To-do list –
A. Copy the whole document segment, the one that starts with "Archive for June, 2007".
B. Begin with the line that contains "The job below" and end with the line that contains "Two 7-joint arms": copy that span of lines exactly, and nothing outside it.

Supplied material –
start

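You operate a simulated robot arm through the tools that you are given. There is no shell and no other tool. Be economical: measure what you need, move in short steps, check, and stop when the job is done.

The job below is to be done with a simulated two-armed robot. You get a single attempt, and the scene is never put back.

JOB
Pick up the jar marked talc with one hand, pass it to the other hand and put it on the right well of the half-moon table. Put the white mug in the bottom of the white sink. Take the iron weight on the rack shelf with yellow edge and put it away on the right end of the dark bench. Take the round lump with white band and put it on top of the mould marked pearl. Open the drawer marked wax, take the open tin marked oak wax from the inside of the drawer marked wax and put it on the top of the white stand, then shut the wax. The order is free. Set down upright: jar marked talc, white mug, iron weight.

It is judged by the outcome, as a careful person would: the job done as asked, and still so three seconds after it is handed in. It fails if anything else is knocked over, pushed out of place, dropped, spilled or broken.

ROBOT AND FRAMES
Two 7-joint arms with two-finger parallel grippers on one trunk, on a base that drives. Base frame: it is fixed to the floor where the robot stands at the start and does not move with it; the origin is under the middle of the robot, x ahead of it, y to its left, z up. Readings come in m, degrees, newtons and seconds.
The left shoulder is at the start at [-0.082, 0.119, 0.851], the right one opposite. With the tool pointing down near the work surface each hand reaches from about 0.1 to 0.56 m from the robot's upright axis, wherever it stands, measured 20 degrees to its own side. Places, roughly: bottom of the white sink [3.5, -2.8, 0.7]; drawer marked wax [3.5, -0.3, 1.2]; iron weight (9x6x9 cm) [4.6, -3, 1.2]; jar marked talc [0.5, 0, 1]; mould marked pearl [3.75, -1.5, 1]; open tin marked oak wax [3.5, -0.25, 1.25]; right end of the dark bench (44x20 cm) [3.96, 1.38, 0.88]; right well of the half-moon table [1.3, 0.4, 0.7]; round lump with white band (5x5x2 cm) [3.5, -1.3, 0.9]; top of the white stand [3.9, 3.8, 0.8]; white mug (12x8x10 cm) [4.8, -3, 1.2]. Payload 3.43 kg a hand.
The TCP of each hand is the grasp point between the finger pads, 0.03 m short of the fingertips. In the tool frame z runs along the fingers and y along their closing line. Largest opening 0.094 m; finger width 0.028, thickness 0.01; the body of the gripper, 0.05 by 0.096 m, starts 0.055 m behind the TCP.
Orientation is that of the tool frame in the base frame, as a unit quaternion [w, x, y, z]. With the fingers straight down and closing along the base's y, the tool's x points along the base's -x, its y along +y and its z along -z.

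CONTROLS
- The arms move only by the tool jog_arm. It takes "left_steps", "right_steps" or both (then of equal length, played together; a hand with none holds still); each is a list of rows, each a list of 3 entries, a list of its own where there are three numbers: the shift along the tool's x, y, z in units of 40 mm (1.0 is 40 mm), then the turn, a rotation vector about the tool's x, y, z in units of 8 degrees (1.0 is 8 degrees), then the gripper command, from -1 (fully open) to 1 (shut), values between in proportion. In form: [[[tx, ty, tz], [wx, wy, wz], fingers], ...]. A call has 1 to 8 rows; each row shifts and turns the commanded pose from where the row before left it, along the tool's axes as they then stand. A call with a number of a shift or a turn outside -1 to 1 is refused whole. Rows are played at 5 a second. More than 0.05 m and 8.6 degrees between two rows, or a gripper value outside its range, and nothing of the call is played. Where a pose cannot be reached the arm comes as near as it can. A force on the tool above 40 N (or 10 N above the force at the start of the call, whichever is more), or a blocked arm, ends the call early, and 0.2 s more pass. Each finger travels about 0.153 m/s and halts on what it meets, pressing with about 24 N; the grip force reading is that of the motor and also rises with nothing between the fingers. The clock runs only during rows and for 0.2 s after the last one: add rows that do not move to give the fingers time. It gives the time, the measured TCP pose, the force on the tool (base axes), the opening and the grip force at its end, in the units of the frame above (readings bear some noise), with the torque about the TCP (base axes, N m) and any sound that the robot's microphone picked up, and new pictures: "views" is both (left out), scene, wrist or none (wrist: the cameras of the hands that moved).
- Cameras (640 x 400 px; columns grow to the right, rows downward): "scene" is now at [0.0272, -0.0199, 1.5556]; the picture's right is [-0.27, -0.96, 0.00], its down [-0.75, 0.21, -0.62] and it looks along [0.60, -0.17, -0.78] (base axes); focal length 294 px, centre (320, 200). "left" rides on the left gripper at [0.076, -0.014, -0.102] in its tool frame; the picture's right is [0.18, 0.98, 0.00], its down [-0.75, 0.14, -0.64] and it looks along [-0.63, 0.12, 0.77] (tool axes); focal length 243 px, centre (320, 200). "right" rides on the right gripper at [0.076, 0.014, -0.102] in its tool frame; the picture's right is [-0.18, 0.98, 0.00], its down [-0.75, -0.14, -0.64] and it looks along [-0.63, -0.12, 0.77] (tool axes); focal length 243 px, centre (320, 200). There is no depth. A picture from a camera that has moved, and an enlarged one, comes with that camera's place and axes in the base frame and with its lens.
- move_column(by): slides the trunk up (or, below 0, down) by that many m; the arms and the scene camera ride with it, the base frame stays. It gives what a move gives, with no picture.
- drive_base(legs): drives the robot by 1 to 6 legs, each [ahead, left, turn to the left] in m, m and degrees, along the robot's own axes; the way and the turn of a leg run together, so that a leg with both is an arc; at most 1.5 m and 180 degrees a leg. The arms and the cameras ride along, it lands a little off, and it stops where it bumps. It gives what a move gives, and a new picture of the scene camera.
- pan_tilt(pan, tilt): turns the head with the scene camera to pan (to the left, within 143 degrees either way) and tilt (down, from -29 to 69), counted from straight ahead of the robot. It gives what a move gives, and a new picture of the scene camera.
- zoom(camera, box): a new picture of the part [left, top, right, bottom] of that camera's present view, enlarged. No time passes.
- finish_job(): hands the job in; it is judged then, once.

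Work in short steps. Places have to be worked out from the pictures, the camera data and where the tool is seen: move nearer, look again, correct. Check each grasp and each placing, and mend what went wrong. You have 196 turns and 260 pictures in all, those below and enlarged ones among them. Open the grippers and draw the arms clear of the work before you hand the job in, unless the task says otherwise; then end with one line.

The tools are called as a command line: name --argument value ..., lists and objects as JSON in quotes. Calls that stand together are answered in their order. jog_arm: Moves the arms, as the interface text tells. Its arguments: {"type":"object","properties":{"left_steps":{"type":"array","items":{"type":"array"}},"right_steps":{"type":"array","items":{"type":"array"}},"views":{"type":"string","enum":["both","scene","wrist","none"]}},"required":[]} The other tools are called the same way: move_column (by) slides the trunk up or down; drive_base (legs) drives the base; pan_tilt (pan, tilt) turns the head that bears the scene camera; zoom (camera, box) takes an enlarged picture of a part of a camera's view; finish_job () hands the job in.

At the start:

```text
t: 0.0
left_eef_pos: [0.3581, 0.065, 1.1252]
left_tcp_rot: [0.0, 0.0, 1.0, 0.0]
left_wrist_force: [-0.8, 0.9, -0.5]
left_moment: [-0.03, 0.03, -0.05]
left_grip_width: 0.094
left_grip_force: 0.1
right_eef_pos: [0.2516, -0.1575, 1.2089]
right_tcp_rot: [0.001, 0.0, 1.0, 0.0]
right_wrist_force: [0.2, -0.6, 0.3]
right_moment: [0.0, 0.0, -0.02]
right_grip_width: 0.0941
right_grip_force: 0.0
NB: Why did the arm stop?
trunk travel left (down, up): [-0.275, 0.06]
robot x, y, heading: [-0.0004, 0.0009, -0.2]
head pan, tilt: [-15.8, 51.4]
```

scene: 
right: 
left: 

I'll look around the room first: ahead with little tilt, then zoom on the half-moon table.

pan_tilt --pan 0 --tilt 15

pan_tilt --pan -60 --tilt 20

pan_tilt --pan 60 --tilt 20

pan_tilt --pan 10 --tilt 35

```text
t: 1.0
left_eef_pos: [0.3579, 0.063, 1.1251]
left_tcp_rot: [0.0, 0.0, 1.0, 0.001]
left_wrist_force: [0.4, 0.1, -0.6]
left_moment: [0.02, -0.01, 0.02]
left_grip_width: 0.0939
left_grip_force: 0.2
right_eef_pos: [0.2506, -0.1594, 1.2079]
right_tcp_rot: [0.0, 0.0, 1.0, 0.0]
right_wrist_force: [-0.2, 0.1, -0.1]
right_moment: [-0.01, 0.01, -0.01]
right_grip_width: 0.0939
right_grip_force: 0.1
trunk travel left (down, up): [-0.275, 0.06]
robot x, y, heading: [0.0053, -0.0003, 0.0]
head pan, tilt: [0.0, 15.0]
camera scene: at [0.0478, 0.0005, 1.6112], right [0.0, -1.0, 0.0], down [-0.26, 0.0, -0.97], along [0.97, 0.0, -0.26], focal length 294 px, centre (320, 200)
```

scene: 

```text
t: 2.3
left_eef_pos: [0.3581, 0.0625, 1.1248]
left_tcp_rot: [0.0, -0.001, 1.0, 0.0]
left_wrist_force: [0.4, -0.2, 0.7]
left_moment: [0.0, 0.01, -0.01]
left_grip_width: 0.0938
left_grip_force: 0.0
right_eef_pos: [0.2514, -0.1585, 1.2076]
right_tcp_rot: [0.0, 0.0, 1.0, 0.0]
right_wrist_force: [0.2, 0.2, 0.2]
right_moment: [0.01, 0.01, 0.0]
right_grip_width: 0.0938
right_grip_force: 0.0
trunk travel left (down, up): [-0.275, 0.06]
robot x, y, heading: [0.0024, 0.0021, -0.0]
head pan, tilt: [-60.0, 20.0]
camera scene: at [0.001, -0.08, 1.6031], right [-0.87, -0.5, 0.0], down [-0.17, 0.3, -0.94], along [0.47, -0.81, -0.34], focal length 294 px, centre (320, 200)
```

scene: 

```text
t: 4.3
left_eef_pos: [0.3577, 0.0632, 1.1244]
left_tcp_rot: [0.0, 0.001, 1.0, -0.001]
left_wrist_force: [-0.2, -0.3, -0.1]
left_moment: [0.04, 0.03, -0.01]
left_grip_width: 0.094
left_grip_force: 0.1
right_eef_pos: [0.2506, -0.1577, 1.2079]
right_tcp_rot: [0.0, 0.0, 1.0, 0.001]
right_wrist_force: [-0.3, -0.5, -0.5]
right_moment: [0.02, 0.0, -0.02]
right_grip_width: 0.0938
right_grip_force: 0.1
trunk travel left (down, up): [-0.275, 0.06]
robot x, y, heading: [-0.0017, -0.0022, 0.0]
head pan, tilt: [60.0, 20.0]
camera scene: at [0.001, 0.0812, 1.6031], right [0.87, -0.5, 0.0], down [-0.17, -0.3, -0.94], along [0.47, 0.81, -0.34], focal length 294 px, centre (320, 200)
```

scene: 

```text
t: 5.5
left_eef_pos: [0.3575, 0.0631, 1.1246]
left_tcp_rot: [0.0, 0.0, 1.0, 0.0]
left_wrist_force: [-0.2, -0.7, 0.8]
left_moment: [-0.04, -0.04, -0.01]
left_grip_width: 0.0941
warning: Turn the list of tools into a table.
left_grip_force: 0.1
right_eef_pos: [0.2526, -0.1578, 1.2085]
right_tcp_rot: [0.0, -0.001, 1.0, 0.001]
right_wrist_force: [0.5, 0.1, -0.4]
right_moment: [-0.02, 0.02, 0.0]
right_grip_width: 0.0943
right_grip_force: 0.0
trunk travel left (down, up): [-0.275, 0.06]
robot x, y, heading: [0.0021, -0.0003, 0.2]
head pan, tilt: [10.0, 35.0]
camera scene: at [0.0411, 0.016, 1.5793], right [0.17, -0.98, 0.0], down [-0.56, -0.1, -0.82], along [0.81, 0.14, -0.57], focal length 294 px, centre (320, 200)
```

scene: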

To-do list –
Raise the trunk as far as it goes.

end

Document segment –

start

Archive for June, 2007


Saturday, June 30th, 2007

Ok, this is so politically incorrect. But if you’ve ever wondered why French men carry purses, well, I think I’ve found the reason. It’s the things they make them do as children.

We went to the end of the year school celebration today. La Fete de l’Ecole. The school’s portion consisted of a show (it wasn’t really a play or a concert) that acted out the “theme” of what they’ve been studying this year: air, water, land. I think. All I knew is that Kaitlyn’s teacher told me a few days ago that she would be a mermaid and, thankfully, the school had the costume. All we had to do was show up wearing teacher-approved shoes. (to be more mermaid-like I suppose)

The show started with the little kids acting out the sea. Kaitlyn and the three other mermaids were first on stage. They held up a blue net like material and waved it up and down… to make the ocean. Some fish swam around. There were some sunbathers. A kid pretending to be the guy at the beach who sells water (nice to know some things are the same everywhere) and a kid who walked along the beach talking on his cell phone. Obviously, the whole sea theme was the best part.

There were some issues with wardrobe malfunctions.  Kaitlyn’s little top kept falling down around her belly.  Finally, another mermaid got so frustrated by it she tried to help fix it.  Later at home when we saw the pictures, Kaitlyn said “look, you can see my boobies!”

end

Answers for the tasks –
A.
Archive for June, 2007


Saturday, June 30th, 2007

Ok, this is so politically incorrect. But if you’ve ever wondered why French men carry purses, well, I think I’ve found the reason. It’s the things they make them do as children.

We went to the end of the year school celebration today. La Fete de l’Ecole. The school’s portion consisted of a show (it wasn’t really a play or a concert) that acted out the “theme” of what they’ve been studying this year: air, water, land. I think. All I knew is that Kaitlyn’s teacher told me a few days ago that she would be a mermaid and, thankfully, the school had the costume. All we had to do was show up wearing teacher-approved shoes. (to be more mermaid-like I suppose)

The show started with the little kids acting out the sea. Kaitlyn and the three other mermaids were first on stage. They held up a blue net like material and waved it up and down… to make the ocean. Some fish swam around. There were some sunbathers. A kid pretending to be the guy at the beach who sells water (nice to know some things are the same everywhere) and a kid who walked along the beach talking on his cell phone. Obviously, the whole sea theme was the best part.

There were some issues with wardrobe malfunctions.  Kaitlyn’s little top kept falling down around her belly.  Finally, another mermaid got so frustrated by it she tried to help fix it.  Later at home when we saw the pictures, Kaitlyn said “look, you can see my boobies!”

B.
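The job below is to be done with a simulated two-armed robot. You get a single attempt, and the scene is never put back.

JOB
Pick up the jar marked talc with one hand, pass it to the other hand and put it on the right well of the half-moon table. Put the white mug in the bottom of the white sink. Take the iron weight on the rack shelf with yellow edge and put it away on the right end of the dark bench. Take the round lump with white band and put it on top of the mould marked pearl. Open the drawer marked wax, take the open tin marked oak wax from the inside of the drawer marked wax and put it on the top of the white stand, then shut the wax. The order is free. Set down upright: jar marked talc, white mug, iron weight.

It is judged by the outcome, as a careful person would: the job done as asked, and still so three seconds after it is handed in. It fails if anything else is knocked over, pushed out of place, dropped, spilled or broken.

ROBOT AND FRAMES
Two 7-joint arms with two-finger parallel grippers on one trunk, on a base that drives. Base frame: it is fixed to the floor where the robot stands at the start and does not move with it; the origin is under the middle of the robot, x ahead of it, y to its left, z up. Readings come in m, degrees, newtons and seconds.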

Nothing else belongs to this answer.